If you're running a successful business that's built on top of open-source software and you're neither contributing code to these projects nor donating money to them, you're not only a freeloader, you're actually harmful to the entire movement.
You should take an interest in the sustainability of these projects as they ensure the likelihood of your own success and future.
Modifications which are distributed internally or externally need to be made public.
The project must be buildable by anyone. All tooling and dependencies to build the project must be made public, and the code must create reproducible builds in order to verify any binaries.
Personal and non-profit usage is allowed, but companies must return 5% of gross to the project or equal dev hours.
I prefer to handle such things by not doing business with such people. A clean solution albeit one that requires an effort on my part. So long as they are adhering to the rules of the licenses there isn't much else to do without going the authoritarian route.
@fribbledom Let's assume we're talking about a protocol here. In that case, using it is a good thing too. Participants make up the network. Providing a service, as a business, strengthens the network too (Metcalfe's law). If you agree with that, I'm curious where we differ on, say, Linux.
I concur! ☝️🙂
People feel they deserve to get things for #free, get upset and give bad ratings to free #apps that have ads even when it's been disclosed beforehand that they're ad-supported or when there's a fee for premium/fancy features.
#Creators #developers deserve to get paid! They're entitled to make a living. Companies that give you #value deserve to make a profit so they can pay their #employees and stay in #business. 😠 #work #jobs #service
Totally agree. Once you realize what effort it is to maintain open source projects, you get a total different view on it.
People devoting their spare time deserve some benefit, either in form of contributions or donations.
Companies just freeloading FLOSS is a nogo...
Apparently 99% of people don't even don't seem to know the slightest about this problem and happily pay shitloads of $€£¥ to companies.

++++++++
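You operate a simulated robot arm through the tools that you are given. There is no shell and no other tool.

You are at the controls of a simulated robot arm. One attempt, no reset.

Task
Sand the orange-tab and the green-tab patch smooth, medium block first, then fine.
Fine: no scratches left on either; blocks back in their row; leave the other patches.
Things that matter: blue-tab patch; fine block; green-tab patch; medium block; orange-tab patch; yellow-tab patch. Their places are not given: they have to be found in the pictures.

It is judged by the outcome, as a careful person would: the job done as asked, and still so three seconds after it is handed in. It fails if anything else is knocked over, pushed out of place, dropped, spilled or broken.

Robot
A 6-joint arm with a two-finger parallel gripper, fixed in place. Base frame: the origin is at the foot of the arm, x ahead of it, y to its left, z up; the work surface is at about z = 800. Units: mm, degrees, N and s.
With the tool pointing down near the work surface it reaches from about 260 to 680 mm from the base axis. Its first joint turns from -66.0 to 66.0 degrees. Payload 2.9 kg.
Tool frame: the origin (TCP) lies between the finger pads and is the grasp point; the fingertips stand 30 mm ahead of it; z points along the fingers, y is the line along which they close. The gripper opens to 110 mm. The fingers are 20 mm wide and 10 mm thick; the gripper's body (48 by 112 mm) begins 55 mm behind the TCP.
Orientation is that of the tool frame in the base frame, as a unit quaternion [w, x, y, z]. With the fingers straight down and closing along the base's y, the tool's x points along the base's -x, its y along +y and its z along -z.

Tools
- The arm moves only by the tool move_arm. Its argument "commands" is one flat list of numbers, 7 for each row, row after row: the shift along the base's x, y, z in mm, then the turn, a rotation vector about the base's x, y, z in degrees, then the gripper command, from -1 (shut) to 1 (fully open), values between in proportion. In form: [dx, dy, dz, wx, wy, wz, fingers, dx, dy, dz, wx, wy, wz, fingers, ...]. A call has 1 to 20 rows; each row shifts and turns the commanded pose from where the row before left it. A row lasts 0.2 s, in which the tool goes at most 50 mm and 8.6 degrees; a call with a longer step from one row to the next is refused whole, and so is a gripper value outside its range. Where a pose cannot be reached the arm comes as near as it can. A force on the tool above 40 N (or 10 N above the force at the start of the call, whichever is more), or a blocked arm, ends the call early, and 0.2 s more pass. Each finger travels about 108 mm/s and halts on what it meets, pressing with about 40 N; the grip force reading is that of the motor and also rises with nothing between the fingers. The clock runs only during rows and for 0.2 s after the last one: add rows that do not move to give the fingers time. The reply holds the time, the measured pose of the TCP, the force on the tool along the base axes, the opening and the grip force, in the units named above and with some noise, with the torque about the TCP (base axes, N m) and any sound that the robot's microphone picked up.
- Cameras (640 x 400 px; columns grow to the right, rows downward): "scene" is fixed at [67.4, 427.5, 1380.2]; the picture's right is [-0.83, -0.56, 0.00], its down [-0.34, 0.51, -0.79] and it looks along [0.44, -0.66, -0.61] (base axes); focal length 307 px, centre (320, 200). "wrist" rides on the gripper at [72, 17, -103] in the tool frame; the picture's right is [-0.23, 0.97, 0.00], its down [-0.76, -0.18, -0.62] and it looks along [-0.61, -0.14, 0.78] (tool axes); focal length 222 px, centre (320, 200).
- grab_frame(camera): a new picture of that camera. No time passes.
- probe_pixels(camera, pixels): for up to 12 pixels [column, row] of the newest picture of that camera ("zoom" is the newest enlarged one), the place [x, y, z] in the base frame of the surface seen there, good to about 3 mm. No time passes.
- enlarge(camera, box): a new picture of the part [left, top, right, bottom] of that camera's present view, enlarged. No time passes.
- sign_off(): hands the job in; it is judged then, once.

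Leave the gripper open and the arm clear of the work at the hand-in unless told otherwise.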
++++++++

@cybastl @evelynyap @fribbledom This precise problem is that I'm leaning towards starting a public interest company to support my #interpeerproject - on the one hand, the "public interest" part both allows for the collection of donations, and requires a charter to uphold. If that's phrased right, it's much like a non-profit.
On the other hand, it's a company - so you can act as a commercial provider towards other companies without raising eyebrows.
I'd find that counter-productive as it would stifle innovation, experimentation, startups and new business ideas. I'm emphasizing on *successful* businesses here for a good reason.
If you'd have to pay $10k for a postgres license many of the things we enjoy online on a daily basis simply wouldn't exist today.
That's sorta the exact problem SSPL aims to solve, isn't it?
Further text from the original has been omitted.